For a couple of years, Tremont West Development Corp., Executive Director Chris Garland has refused the request of intersted parties to allow anyone to view only the names of the membership list, boasting a 900 plus active enrollment. At the Nov. 11, 2009 special meeting, they did not make quorum and rumor has it that they are now planning on purging this membership list prior to the Annual meeting in January to reduce the required percentage number for making quorum in hopes of sidestepping, yet, another embarassment.
How do they plan on explaining such a large reduction in such a short time? and, Why have they kept so many of these names on the books for so long? How has keeping these "long-gone" members' names on the roster aided TWDC? Were they able to gain more funding by keeping the roster in seclusion? did it postulate their attitude in the face of other CDC's? Were they afforded the privilege of gaining a competitive edge for grant monies and model grant funds?
Secondly, what is Executive Director Garland's explanation for allowing two individuals to walk out of the TWDC Office with labled envelopes in hand, which has now resulted in a possible compiled list of names and addresses of the membership, that could be copied, floated, posted, shipped, mailed, spammed and shared around the world with no limitations? This would no doubt be in violation of the privacy concerns on which Mr. Garland has based his premise for not allowing anyone to view and/or assist in purging the list.

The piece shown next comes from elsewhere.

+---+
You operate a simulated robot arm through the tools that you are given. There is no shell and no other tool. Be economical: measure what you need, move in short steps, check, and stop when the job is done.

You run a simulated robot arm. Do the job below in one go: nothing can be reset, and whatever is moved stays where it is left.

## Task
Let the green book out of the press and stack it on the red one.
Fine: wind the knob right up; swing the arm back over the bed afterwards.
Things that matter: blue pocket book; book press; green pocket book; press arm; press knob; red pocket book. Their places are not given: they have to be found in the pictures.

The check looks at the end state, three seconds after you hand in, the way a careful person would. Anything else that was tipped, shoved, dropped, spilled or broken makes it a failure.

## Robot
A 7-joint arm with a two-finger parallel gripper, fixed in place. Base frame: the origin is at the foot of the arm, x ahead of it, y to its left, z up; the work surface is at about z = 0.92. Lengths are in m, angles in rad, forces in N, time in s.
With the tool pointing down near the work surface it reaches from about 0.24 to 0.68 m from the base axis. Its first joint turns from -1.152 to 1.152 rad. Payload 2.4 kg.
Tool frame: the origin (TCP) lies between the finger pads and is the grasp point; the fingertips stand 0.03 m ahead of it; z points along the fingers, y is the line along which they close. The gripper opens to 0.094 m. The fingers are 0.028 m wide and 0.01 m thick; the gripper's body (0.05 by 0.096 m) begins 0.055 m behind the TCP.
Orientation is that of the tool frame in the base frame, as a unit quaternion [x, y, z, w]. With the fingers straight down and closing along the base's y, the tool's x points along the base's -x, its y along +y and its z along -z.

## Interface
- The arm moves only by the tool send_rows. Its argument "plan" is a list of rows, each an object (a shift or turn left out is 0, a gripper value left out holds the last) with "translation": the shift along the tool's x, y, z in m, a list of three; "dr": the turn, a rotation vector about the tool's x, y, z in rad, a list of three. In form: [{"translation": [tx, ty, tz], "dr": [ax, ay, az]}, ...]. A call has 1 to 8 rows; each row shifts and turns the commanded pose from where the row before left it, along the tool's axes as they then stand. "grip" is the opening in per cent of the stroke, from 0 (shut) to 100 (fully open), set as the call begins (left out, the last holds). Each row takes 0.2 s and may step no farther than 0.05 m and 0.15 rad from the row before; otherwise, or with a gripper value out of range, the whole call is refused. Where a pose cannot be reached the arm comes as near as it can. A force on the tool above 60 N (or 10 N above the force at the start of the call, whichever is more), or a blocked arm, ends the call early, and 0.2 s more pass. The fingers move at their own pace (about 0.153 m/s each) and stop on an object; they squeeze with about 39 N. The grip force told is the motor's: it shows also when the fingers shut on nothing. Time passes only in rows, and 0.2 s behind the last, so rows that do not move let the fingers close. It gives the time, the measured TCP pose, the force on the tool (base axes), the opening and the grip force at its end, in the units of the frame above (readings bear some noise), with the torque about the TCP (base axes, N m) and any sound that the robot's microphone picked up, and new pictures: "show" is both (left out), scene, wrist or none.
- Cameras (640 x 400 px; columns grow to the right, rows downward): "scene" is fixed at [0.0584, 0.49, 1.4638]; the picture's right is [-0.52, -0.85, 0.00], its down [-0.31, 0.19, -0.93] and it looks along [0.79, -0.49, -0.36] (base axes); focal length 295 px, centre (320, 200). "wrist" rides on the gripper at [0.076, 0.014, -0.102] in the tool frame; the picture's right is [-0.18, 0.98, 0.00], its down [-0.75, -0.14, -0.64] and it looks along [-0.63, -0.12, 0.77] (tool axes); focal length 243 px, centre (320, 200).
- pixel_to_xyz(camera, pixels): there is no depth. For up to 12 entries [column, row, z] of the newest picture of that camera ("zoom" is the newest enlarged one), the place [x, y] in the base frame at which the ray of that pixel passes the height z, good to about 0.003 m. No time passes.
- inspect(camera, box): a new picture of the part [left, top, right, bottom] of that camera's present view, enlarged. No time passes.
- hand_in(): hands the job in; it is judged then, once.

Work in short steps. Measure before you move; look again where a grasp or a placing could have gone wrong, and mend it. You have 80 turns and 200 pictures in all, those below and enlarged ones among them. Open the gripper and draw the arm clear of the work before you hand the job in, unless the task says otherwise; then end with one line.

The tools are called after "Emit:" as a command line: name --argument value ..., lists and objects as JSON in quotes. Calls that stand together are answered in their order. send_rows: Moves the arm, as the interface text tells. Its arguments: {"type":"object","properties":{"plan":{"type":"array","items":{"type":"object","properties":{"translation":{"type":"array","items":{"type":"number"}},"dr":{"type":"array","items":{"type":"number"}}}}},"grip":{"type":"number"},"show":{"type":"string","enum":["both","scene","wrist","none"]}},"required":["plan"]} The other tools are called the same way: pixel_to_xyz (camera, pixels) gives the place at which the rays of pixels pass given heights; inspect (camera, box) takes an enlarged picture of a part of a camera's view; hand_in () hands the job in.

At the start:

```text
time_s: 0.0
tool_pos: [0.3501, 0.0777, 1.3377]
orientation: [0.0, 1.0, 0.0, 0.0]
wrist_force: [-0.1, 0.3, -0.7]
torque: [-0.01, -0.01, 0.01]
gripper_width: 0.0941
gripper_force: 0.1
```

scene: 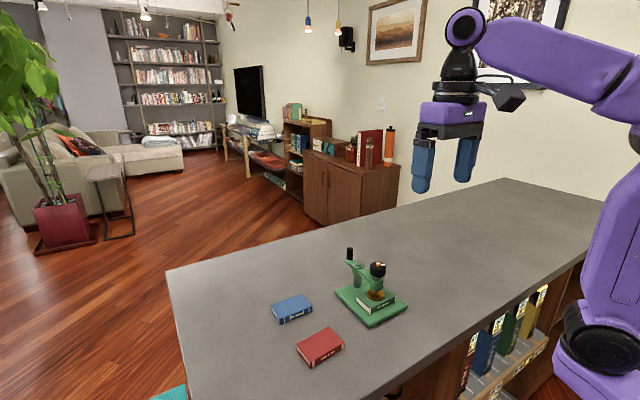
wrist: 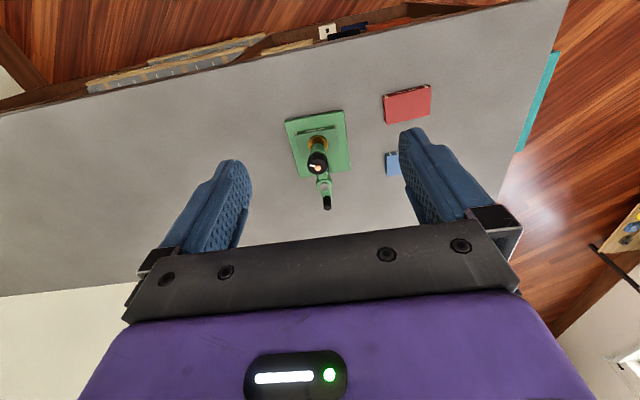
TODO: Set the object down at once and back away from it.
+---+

Thirdly, in a conversation with several elderly ladies that attended the November 11, 2009, special meeting, they were cackling worse than old hens laying eggs because they felt they had been "had". The "lyin' dogs" had promised to give out some "gift cards" (hopfully for shopping or a good meal at one of these fine restaurants) and nobody got a thing. One old lady told me she was pissed off and they "the liars nedn't to ask me to come to anything else. They lured me in there under false pretense and I think I ought to sue. I sat there on my bad hip for two hours, and all I got was a wet balony sandwich that I thowed in the trash, no, no, no more for me. That's a lying bunch and I got my papers to prove it." I kept shaking my head in agreement and moving away but as I turned to go this discontented old-timer yelled, "you tell 'em I got my broom by the door and if they come a knockin' again, I'm gonna use it."